Révolte populaire à la mine d’or de Syama : Les forces de l’ordre tirent sur les manifestants
Dimanche 11 novembre, c’est toute la commune de Fourou qui s’était révoltée. À l’origine du mécontentement général de la population, la violation par les responsables de la société minière, des accords convenus avec les populations.
Selon ces accords, 70 % des emplois de main d’œuvre non qualifiée sont réservés aux populations de la commune de Fourou sur le terroir de laquelle opère la société minière. Les 15 % reviennent au cercle ; 5 % à la région et 5 % à la République. Cependant, il se trouve toujours « des cadres véreux qui recrutent sur recommandation, ou leurs parents, ou même, d’autres qui vendent simplement le poste contre espèces sonnantes et trébuchantes », selon un élu contacté dans la localité. Ce problème demeure depuis que la société minière opère ici, ajoute cet élu. Ce qui est à la base de cette révolte populaire, dans une localité où le chômage frappe les populations qui voyaient dans cette mine une opportunité de sortie de la pauvreté.
La goutte d’eau qui a débordé le vase est l’arrestation des personnes dans cette affaire, dont un leader de la jeunesse, suite à des altercations, a indiqué un élu du peuple à Kadiolo, l’honorable Bréhima Béridogo. Le mécontentement général de tous les villages de la commune de Fourou découle du non respect des accords entre la société et la commune. Venus nombreux pour exprimer leur ras-le-bol, les habitants de la zone minière ont été pris pour cible par les forces de l’ordre qui ont transformé leur manifestation de colère en un bain de sang. Le bilan est de deux morts, 14 blessés. Les victimes tuées par balles sont : M. Sogodogo de la famille de l’Imam du village de Banasso et M. Dagnoko, le fils du chef de village de Balla. Selon un élu contacté, « la population n’était pas armée, et les deux victimes n’étaient guère des chasseurs. Le communiqué du gouvernement est archi-faux », ajoute cet élu dans la localité. Selon des témoignages recueillis, certains blessés le sont aux fesses, ce qui suppose qu’ils n’affrontaient pas les forces de l’ordre. Certains blessés graves auraient été évacués à Bamako.
Selon un Communiqué du Gouvernement, émanant du ministère de la Sécurité Intérieure et de la Protection Civile, lu à la télévision et mis à la disposition de la presse, « le dimanche 11 novembre 2012 à la mine d’or de Syama, commune rurale de Fourou, cercle de Kadiolo, un affrontement a opposé un groupe de jeunes et de chasseurs aux forces de sécurité, faisant deux morts parmi les villageois et 14 blessés dont 4 graves, dans le rang des forces de sécurité.
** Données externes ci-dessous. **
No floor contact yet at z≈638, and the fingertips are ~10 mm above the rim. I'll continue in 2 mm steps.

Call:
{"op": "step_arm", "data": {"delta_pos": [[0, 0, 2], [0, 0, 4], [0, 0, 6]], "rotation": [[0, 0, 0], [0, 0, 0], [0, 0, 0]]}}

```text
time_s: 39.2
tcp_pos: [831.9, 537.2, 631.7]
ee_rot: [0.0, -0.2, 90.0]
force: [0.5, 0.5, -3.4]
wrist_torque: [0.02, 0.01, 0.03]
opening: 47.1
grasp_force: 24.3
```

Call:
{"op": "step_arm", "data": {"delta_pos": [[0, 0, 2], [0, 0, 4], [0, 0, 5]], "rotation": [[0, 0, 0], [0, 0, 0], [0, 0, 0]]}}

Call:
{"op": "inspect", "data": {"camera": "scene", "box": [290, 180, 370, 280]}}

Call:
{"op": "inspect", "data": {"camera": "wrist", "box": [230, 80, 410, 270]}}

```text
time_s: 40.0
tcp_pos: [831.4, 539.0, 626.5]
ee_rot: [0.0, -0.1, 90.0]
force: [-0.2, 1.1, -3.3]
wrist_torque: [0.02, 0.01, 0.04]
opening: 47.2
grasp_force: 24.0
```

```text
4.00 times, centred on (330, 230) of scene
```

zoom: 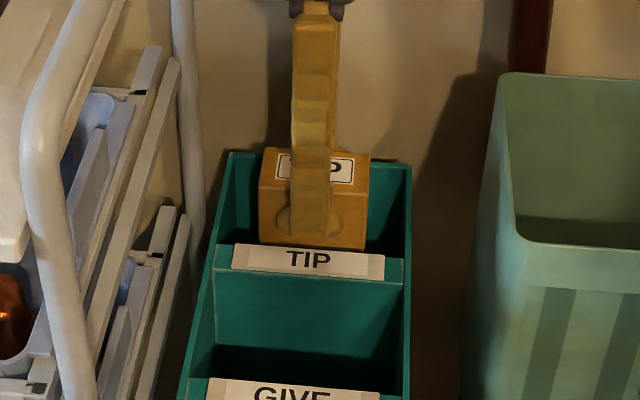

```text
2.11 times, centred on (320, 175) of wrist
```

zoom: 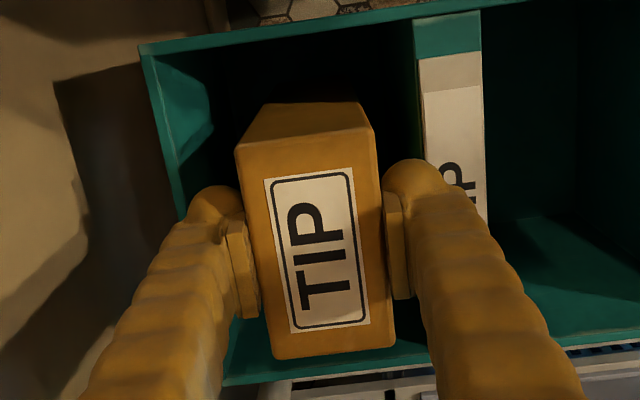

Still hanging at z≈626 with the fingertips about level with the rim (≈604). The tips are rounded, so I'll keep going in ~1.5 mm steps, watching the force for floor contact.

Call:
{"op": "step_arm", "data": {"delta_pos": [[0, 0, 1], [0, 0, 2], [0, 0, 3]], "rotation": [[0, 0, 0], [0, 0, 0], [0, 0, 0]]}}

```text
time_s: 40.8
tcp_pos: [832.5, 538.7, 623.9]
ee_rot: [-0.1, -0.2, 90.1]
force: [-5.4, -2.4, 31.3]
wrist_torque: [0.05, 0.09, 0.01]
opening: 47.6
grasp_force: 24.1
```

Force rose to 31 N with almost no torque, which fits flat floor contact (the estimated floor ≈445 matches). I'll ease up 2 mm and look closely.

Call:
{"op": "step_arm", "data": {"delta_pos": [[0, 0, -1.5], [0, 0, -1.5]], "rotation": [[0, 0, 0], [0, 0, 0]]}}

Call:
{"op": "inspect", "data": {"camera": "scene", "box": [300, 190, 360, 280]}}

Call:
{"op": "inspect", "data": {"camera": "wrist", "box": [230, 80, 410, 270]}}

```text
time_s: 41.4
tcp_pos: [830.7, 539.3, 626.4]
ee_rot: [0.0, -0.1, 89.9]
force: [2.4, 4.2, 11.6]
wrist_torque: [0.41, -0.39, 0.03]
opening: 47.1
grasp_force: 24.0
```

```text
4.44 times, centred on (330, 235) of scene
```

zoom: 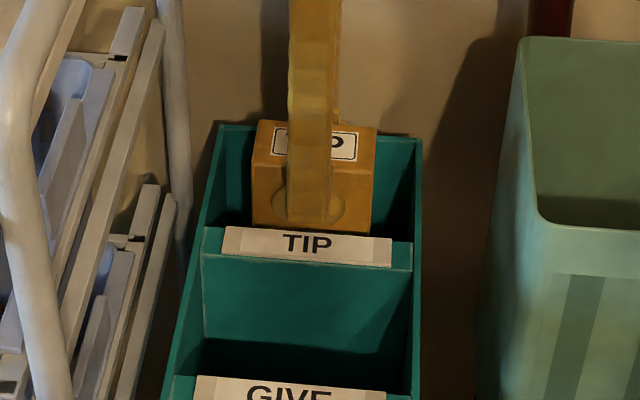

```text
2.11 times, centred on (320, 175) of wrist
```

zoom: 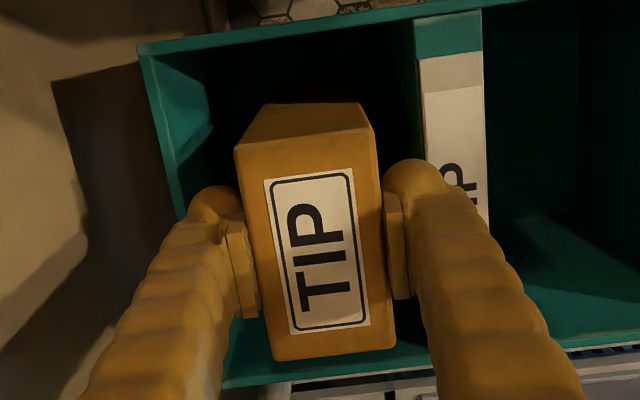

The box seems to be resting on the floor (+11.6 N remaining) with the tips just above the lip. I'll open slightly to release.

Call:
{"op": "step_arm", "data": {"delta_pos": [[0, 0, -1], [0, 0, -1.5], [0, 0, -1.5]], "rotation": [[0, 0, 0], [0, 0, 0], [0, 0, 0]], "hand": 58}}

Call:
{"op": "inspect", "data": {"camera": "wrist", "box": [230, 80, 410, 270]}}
Cet incident malheureux est survenu suite à une plainte déposée à la justice par un responsable de la mine qui a été agressé nuitamment à domicile le 02 novembre 2012. Dans le cadre de cette plainte, trois individus dont un responsable du comité local de la jeunesse, ont été placés sous mandat de dépôt. Aussi, pour exiger la libération de ceux-ci, un groupe de jeunes et de chasseurs des villages environnants de la mine ont-ils érigé des barricades empêchant tous accès à la mine. Malgré les pourparlers menés par l’administration locale, ils n’ont pas voulu céder. Devant leur refus catégorique de lever les barricades, les forces de sécurité sont intervenues pour dégager les voies. C’est en ce moment que celles-ci ont essuyé des coups de feu tirés par les chasseurs. Dans la panique, les coups de feu ont mortellement touché deux villageois… »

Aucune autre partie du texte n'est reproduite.